Sunday, January 25, 2015

Sunday the Not-so-fun-day




It's just another manic Monday
I wish it were Sunday
'Cause that's my fun day

My I don't have to run day...


Ha! Clearly, The Bangles did not have children when they released that hit.  Nearly every Sunday, I spend the day preparing for the week ahead. I chop, dice, cook, and bake for the week ahead. We do multiple loads of laundry. I bathe the children. And I finish off the day by mopping the kitchen once the children are in bed.  I might not be running, but there is a quite a bit of hustling.  Its a good thing I have a tiny kitchen.  Perhaps, next week I'll strap on a pedometer for grins. It does help make the Mondays less manic, but it is not a fun day.

Today, as I was sitting watch the kids play together in the bath(and Jr.'s graduation to the big tub) I realized that I wasn't even soaking in the adorableness of my kids. My mind was spinning! Jeez, when was the last time I scrubbed the tub?  What load of laundry should I do next? Are the diapers dry? Why is Mr. Cheaper not vacuuming? He better not be parked on the couch! Am I the only one who gives a darn about the state of the house?! Did the leftovers from dinner get put away?  Jeez! I should be paying more attention to this baby in the tub! Maybe I should be taking pictures to humiliate them as adults? Are we done with this bath yet? I have mopping to do yet!

This is not how I want to spend my family time.  I want to spend my Sunday evening reading books(not folding laundry while Lil' Miss reads her books to me).  I want to play board games together. And laugh together as we make memories.  How the heck do I get there? If I don't prep for the week, we end up eating Taco Bell. And then, I am mired in mom guilt about that.  Or I end up cranky and yelling because I am trying unsuccessfully to get dinner on the table in a timely fashion.  And then we are late launching the bedtime sequence which involves a more widespread and deep-seated level of cranky.
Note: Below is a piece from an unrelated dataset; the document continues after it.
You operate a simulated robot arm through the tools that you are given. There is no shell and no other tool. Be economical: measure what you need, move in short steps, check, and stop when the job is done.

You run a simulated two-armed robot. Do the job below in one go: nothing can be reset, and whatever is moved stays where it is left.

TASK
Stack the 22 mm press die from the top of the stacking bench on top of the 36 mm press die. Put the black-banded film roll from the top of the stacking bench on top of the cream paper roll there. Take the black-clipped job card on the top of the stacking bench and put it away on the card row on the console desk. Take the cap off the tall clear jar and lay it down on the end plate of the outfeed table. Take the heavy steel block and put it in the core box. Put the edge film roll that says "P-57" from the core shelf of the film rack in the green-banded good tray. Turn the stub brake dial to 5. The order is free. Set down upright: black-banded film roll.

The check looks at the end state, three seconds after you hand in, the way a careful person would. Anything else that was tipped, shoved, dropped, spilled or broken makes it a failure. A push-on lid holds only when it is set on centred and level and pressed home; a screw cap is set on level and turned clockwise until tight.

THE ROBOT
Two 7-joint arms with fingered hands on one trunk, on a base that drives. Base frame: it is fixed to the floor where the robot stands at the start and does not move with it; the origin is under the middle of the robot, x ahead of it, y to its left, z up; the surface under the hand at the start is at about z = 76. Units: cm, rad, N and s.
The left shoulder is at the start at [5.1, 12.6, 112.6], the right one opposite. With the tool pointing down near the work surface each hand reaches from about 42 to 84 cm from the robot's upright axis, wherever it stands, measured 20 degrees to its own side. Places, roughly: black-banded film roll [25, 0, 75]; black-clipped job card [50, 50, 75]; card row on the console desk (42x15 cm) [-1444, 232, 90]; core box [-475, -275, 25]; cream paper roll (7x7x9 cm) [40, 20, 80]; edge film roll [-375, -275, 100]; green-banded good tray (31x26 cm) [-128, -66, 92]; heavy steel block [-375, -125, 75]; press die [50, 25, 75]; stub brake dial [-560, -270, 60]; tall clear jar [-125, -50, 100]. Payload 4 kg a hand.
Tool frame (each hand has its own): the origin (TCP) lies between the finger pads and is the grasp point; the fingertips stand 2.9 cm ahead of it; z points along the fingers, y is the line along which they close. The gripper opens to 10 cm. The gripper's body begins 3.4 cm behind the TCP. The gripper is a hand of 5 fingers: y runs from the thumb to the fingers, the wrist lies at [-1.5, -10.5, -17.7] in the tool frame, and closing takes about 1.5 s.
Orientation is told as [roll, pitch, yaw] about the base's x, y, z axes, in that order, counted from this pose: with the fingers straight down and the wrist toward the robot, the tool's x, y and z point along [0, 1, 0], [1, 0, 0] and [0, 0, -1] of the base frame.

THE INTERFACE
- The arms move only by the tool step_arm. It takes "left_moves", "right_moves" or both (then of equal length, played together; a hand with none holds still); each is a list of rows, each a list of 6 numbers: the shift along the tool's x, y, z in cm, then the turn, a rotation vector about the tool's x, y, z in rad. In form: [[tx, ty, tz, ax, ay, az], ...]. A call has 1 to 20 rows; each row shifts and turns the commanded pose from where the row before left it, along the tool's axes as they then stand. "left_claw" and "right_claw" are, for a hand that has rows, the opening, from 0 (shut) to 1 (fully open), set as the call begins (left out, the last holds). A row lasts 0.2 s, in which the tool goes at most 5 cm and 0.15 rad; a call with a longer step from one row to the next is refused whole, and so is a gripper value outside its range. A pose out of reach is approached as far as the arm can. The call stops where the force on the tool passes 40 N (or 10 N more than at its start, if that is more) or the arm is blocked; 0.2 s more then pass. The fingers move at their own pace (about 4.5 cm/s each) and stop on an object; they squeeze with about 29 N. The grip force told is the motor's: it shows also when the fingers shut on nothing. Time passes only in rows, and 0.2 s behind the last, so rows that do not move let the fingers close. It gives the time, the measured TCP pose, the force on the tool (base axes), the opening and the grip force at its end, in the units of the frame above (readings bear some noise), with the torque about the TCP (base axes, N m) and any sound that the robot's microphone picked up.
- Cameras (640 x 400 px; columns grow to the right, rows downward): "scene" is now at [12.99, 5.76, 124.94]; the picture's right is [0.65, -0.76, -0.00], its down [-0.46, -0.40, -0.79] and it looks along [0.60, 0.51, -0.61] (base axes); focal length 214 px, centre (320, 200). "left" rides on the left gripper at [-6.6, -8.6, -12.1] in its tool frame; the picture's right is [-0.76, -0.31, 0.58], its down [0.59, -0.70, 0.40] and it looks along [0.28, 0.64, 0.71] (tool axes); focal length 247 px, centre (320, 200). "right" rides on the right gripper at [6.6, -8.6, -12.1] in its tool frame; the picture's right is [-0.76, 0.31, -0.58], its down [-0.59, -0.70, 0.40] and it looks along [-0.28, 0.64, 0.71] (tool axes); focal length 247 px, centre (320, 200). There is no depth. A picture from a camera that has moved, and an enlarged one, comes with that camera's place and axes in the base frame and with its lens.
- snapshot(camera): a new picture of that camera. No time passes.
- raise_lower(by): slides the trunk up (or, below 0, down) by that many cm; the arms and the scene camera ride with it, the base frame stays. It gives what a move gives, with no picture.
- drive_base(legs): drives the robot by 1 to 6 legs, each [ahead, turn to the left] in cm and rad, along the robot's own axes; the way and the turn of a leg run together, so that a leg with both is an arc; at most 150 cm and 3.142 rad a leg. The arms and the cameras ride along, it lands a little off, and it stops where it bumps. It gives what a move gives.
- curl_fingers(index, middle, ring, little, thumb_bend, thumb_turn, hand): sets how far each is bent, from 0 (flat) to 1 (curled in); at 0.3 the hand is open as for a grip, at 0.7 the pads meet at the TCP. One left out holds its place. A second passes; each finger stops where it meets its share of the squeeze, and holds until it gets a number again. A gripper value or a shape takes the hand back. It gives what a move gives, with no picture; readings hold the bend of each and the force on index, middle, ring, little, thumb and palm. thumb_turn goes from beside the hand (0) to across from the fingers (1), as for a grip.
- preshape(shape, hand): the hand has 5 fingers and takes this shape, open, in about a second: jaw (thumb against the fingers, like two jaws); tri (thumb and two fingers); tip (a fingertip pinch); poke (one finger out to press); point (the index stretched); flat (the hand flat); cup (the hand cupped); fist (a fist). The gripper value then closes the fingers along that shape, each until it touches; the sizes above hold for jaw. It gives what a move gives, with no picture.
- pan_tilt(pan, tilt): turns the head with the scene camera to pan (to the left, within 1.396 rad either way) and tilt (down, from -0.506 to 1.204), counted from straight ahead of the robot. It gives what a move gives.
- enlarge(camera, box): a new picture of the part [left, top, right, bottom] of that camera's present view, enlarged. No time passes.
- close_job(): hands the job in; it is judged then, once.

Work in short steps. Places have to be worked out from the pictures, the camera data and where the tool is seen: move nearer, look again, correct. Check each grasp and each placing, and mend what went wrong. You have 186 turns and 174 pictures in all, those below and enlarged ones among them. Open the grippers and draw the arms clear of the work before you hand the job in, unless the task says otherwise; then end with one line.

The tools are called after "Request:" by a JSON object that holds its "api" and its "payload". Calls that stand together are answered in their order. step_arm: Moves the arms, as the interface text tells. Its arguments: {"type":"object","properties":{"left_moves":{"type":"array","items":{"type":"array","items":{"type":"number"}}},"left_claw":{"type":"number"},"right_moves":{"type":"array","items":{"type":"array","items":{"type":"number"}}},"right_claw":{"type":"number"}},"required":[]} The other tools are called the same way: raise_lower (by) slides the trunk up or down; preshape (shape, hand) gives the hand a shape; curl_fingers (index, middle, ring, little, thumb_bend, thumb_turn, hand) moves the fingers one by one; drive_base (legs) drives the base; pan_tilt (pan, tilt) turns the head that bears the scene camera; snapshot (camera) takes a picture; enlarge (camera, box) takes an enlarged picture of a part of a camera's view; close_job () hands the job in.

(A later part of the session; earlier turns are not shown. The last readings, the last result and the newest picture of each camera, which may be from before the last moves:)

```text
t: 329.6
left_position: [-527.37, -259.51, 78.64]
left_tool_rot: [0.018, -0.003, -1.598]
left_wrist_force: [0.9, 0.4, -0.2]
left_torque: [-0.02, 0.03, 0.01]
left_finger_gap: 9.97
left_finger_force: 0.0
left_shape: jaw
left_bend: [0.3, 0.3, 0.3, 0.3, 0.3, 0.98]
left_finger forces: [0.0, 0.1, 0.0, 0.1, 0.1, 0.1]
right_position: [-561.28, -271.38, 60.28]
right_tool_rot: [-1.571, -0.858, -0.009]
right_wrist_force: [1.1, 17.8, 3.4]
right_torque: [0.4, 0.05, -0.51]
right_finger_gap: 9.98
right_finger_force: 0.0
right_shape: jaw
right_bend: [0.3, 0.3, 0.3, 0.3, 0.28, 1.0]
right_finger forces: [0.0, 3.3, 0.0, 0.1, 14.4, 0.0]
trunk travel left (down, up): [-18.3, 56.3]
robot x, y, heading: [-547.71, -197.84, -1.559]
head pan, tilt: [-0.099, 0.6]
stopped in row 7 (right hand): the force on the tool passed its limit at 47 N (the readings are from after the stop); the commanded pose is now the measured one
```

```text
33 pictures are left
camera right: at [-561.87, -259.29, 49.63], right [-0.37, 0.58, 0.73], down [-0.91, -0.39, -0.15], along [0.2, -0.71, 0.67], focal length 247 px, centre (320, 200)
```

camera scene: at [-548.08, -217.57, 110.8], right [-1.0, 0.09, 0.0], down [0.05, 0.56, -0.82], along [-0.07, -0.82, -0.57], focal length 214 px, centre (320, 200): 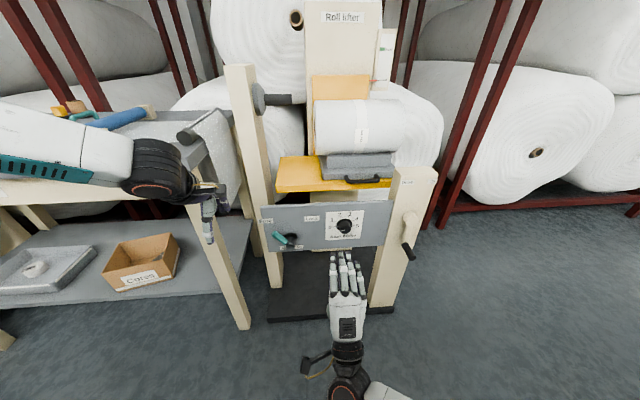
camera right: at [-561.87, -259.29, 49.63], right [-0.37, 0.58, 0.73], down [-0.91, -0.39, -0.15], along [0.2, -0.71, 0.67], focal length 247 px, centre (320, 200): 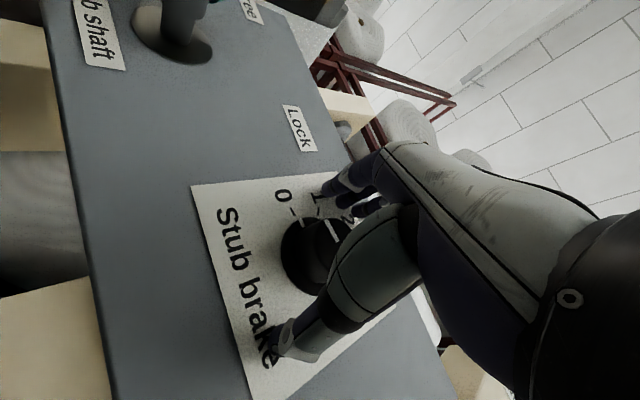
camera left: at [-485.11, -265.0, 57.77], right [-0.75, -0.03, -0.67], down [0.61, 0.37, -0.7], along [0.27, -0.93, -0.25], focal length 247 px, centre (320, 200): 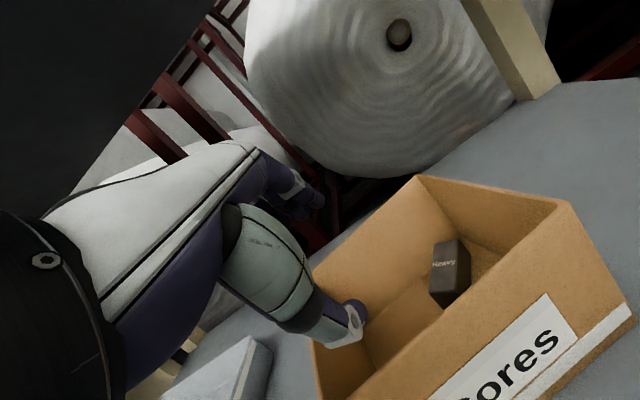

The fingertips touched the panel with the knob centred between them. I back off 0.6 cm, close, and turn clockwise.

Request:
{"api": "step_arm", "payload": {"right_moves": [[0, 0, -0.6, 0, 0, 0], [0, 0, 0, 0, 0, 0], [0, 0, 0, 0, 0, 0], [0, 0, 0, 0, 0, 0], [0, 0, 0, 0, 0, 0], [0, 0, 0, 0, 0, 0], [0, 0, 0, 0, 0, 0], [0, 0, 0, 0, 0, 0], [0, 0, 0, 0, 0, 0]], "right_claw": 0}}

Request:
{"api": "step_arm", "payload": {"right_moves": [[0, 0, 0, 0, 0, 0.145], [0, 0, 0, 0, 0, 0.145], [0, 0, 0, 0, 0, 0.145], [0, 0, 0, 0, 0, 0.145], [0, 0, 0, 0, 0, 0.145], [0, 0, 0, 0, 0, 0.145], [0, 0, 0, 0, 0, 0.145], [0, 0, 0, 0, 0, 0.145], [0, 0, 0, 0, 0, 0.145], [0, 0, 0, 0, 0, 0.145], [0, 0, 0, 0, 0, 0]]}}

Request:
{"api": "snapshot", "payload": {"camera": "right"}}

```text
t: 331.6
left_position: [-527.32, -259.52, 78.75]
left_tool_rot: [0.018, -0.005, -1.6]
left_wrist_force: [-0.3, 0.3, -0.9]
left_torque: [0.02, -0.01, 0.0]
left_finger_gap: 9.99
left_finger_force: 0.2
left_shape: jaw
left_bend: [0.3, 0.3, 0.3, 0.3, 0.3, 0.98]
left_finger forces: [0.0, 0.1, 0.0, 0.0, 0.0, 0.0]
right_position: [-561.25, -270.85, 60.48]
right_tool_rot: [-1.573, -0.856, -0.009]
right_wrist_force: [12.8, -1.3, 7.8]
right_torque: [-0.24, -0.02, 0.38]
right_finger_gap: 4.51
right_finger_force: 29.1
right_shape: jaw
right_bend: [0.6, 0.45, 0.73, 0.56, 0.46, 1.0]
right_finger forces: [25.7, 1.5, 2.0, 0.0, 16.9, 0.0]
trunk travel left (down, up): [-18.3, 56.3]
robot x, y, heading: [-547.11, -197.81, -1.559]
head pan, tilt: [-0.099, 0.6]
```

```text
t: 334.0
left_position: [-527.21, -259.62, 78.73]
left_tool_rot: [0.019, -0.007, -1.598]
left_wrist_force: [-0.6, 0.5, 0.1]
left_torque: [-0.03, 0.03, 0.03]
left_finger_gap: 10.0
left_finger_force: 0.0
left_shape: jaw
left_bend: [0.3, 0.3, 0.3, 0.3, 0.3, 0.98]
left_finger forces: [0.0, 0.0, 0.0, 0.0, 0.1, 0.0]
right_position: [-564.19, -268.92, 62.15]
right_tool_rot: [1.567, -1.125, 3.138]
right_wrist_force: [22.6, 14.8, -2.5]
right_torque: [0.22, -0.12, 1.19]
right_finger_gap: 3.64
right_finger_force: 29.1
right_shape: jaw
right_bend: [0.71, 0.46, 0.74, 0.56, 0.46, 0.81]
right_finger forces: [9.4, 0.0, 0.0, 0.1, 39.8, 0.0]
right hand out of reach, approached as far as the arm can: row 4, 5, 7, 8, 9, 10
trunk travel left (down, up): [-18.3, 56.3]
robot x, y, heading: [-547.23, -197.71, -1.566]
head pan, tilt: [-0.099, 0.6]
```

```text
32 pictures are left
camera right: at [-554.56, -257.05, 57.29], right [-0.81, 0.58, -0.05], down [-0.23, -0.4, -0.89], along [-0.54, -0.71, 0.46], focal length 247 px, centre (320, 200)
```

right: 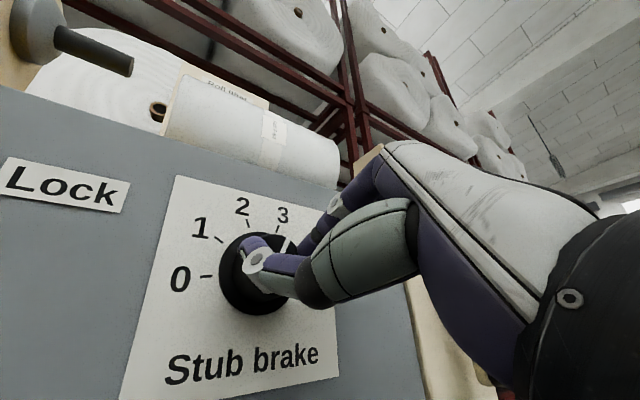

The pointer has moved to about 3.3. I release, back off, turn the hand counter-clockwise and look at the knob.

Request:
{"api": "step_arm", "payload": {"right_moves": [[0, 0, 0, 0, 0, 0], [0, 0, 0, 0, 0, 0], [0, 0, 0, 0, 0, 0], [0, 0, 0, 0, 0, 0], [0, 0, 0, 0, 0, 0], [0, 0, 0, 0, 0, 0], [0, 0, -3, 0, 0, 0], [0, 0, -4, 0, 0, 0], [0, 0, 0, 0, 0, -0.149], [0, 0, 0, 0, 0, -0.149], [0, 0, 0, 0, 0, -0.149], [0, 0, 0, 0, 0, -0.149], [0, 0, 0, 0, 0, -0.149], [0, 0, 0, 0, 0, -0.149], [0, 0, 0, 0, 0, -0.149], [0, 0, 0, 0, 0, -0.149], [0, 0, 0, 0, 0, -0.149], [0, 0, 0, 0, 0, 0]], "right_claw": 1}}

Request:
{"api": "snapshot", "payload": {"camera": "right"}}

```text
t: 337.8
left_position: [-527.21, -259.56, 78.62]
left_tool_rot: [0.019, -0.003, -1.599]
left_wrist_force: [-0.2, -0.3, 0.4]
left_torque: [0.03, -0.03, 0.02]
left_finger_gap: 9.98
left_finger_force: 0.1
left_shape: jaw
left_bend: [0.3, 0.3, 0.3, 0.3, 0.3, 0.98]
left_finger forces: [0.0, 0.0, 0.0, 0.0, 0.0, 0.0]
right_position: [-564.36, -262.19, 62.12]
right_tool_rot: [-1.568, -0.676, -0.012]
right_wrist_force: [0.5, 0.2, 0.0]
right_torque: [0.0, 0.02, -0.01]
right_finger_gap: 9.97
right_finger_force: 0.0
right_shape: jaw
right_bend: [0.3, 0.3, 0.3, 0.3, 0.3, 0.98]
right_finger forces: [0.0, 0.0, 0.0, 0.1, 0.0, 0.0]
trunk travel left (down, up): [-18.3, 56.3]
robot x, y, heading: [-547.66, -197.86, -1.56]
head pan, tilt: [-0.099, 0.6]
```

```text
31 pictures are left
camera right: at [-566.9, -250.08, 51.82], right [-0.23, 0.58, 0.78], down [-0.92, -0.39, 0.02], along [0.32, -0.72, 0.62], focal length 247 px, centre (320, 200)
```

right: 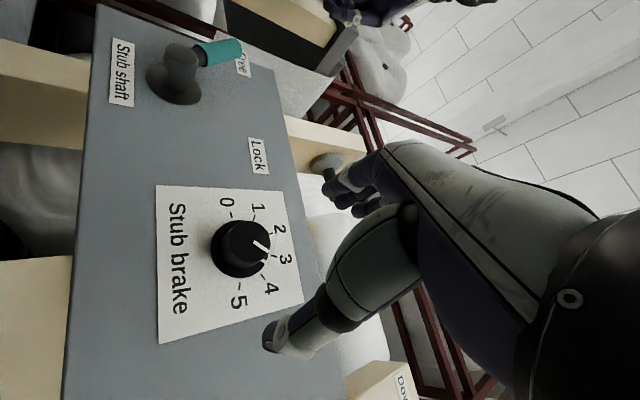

Honestly, I sometimes have no clue how to get this whole mom thing down.  There is no manual. Ninety percent of parenting is subjective. I just hope that when my kids are grown they know that even though I was one cranky SOB at times, it was really because I was trying so hard to be the best mom possible. Every year. Every week, Every day, I woke up and fell asleep trying to be always be better for them.